活動は本当に大変で…… 2〜3時間おきにミルクをあげることに加え、排尿や排泄(こねこ自身ではできない)のお手伝いや、こまめに体重チェックなどの健康管理もします。
1匹ならともかく、猫の兄弟みんなを保護する場合もあるので、多い時には7、8匹を同時にお世話することもあります。
みんなが哺乳瓶からミルクを飲んでくれたら随分ラクにはなるのですが、上手く飲んでくれる方が少ないです。
飲んでくれないと、また一からミルクを温め直し、哺乳瓶以外のシリンジであげたり、どうしようもない時はカテーテルなんかであげたりもします。
私は最も多い時で、一度に7匹の赤ちゃんを保護していましたが、睡眠時間はほぼゼロで痩せこけてしまいました(笑)

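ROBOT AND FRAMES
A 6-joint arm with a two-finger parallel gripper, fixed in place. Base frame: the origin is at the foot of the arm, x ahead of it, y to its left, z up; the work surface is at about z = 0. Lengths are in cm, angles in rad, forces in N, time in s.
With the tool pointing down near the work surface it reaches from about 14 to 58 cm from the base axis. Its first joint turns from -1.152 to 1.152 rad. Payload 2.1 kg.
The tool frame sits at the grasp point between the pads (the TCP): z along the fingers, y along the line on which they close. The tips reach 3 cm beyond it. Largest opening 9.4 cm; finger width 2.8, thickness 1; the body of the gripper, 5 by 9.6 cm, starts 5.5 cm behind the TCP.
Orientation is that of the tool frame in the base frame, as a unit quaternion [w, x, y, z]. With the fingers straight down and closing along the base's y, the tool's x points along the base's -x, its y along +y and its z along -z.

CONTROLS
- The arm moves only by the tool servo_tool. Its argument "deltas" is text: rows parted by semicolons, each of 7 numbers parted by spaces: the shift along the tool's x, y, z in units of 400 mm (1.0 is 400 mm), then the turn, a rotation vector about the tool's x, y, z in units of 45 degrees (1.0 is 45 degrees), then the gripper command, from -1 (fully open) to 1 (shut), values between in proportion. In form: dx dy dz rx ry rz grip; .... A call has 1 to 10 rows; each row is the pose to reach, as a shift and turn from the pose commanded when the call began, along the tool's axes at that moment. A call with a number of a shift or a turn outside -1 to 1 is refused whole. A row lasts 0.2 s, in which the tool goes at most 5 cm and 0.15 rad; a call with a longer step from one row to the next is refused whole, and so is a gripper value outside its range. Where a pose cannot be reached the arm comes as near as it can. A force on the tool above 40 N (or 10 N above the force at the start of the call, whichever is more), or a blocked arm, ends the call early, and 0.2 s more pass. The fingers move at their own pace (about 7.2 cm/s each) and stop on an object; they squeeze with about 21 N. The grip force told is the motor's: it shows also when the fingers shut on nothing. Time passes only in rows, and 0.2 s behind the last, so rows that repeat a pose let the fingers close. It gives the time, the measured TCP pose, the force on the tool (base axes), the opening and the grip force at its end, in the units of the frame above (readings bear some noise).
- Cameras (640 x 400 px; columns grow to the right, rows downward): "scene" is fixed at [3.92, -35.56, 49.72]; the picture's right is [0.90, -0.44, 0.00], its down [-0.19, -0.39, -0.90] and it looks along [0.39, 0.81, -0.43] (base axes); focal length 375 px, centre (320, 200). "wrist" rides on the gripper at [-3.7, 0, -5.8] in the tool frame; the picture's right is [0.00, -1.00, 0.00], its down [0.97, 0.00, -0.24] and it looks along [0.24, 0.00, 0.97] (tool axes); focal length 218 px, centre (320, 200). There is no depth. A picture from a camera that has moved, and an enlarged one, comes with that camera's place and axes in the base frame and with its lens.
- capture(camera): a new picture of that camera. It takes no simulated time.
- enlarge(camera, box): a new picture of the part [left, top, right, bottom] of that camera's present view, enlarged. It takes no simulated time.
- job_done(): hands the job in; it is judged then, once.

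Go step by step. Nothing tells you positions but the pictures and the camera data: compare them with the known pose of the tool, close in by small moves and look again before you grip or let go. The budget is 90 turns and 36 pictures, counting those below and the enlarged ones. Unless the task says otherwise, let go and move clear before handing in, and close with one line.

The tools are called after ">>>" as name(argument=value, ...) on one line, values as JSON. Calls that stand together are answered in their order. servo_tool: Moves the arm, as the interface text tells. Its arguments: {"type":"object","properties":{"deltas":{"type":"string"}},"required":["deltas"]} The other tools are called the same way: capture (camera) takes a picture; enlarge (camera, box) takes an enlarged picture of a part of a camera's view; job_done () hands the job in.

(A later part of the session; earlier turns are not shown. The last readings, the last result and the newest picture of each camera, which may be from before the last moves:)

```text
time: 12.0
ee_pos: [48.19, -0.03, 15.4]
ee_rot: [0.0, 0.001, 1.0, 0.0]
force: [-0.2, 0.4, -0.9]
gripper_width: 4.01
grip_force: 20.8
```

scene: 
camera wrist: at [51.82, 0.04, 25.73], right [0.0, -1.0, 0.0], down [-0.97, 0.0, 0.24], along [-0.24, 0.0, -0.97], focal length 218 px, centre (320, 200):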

そんな子猫たちが、ミルクから離乳食を食べられるようになり、トイレも自分で行けるようになり、人馴れして、健康面でも安定してきたら「里親募集」をします。
里親募集→お見合い→トライアル→正式譲渡契約
という流れで、私のお世話は一旦ここで終わりになります。
その後は里親さんと猫ちゃん達の様子について情報交換したり、こまめに連絡を取り合いつつ、里親さんご家族と猫ちゃんを見守っていく形になります。このような活動が、私の行なう「ミルクボランティア」です。
Q5. ミルクボランティアはなぜ必要?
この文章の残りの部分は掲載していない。